** begin READING PASSAGE **

Germaine Krull: Groundbreaking Photographer

The Museum of Modern Art, New York has a new online project entitled Object:Photo.Modern Photographs: The Thomas Walther Collection 1909-1949. This new website showcases the Walther Collection - 341 photographs by 148 artists - representing the innovative vision of the 1920s and 1930s, a transformative period of modern photography. 

One of the artists represented in this collection is Germaine Krull (1897-1985). The Walther Collection includes nine rare and important prints that exemplify the photographer’s radical form of experimentation carried on from the mid-1920s onward. Krull employed a variety of techniques to capture the movement and excitement of life in the modern city. Sometimes she created multiple exposures or photomontages.  The most unusual Krull work in the Walther Collection is the multiple exposure Street Fair, Slide (1928). Depicting a roller-coaster ride at a Parisian street fair, the picture was published in the fourth issue (April 11, 1928) of the French, weekly illustrated newspaper Vu, in an article entitled “Fetes foraines” (Street Fair).


In an essay written for the MOMA website by Kim Sichel, entitled “Contortions of Technique: Germaine Krull’s Experimental Photography”, the story behind this amazing photo is presented.

   “Krull contributed six images to the [Vu] story. In addition to Street Fair, Slide, she provided pictures of the Ferris wheel, the scene outside the “fat lady” show, the crowds, and the merry-go-round. Street Fair, Slide takes up most of the first page of a two-page article. Its caption highlights the fair’s noise and chaos. “The popularization of air travel, full of vertiginous sensations, can be paralleled here by the scenic railway. While waiting, people who cannot afford an airplane ride experience the joy the crazy descents of this favorite brutal attraction.”

** end READING PASSAGE **

REQUIREMENT A — Provide the original wording of the reading passage from "Germaine Krull: Groundbreaking" as far as "of modern photography.".

** begin DATA EXCERPT **

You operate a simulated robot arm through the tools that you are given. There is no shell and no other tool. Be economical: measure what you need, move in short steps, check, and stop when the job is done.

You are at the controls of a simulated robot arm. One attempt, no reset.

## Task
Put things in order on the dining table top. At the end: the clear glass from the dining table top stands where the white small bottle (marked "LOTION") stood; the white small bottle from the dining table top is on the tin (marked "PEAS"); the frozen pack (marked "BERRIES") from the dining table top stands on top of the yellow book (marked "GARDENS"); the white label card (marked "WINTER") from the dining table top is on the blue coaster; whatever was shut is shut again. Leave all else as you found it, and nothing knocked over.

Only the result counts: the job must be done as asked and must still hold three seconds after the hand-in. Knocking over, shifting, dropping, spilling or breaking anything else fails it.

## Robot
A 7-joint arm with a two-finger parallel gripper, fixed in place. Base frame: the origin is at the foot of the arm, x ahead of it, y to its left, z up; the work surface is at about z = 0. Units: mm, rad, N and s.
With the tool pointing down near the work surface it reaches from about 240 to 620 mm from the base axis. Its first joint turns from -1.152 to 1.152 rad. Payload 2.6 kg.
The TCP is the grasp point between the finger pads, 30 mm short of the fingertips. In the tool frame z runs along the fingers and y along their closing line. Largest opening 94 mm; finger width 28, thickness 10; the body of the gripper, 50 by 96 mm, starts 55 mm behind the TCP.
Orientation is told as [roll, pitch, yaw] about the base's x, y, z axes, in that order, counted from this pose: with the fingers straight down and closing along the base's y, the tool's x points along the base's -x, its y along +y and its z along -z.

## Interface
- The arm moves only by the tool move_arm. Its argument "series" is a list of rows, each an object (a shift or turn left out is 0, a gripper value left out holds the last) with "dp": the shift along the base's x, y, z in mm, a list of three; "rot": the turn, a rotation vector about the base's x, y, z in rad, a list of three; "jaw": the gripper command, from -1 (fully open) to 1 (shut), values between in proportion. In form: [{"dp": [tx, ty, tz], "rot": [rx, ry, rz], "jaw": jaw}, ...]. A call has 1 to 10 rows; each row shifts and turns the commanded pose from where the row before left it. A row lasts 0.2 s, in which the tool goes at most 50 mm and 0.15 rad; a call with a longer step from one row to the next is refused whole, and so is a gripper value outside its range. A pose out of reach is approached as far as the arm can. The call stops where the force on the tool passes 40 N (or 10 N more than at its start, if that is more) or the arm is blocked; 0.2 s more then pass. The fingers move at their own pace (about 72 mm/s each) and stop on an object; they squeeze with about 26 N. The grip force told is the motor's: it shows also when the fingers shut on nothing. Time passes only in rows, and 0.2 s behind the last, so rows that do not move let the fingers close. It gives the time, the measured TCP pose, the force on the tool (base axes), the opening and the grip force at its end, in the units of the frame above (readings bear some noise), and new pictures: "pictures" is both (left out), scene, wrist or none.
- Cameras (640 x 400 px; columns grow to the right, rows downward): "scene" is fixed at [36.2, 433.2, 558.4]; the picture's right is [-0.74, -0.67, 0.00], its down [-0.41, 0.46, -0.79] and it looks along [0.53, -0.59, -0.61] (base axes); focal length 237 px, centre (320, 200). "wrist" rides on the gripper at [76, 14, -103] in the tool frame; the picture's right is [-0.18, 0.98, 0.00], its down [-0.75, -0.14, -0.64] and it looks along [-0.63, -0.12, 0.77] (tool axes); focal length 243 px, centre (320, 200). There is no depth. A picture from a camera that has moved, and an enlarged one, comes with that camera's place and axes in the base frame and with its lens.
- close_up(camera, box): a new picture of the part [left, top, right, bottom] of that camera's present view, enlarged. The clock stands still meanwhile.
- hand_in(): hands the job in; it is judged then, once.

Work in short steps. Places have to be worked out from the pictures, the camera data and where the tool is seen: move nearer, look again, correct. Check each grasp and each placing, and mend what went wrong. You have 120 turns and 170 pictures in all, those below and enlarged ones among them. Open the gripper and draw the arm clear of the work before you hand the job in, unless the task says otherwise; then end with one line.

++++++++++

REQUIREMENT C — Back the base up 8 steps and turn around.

** end DATA EXCERPT **

REQUIREMENT B — Quote exactly the lines running from the line with "A 7-joint arm" through the line with "With the tool", both ends included, and nothing more.

CORRECT ANSWER A —
Germaine Krull: Groundbreaking Photographer

The Museum of Modern Art, New York has a new online project entitled Object:Photo.Modern Photographs: The Thomas Walther Collection 1909-1949. This new website showcases the Walther Collection - 341 photographs by 148 artists - representing the innovative vision of the 1920s and 1930s, a transformative period of modern photography.

CORRECT ANSWER B —
A 7-joint arm with a two-finger parallel gripper, fixed in place. Base frame: the origin is at the foot of the arm, x ahead of it, y to its left, z up; the work surface is at about z = 0. Units: mm, rad, N and s.
With the tool pointing down near the work surface it reaches from about 240 to 620 mm from the base axis. Its first joint turns from -1.152 to 1.152 rad. Payload 2.6 kg.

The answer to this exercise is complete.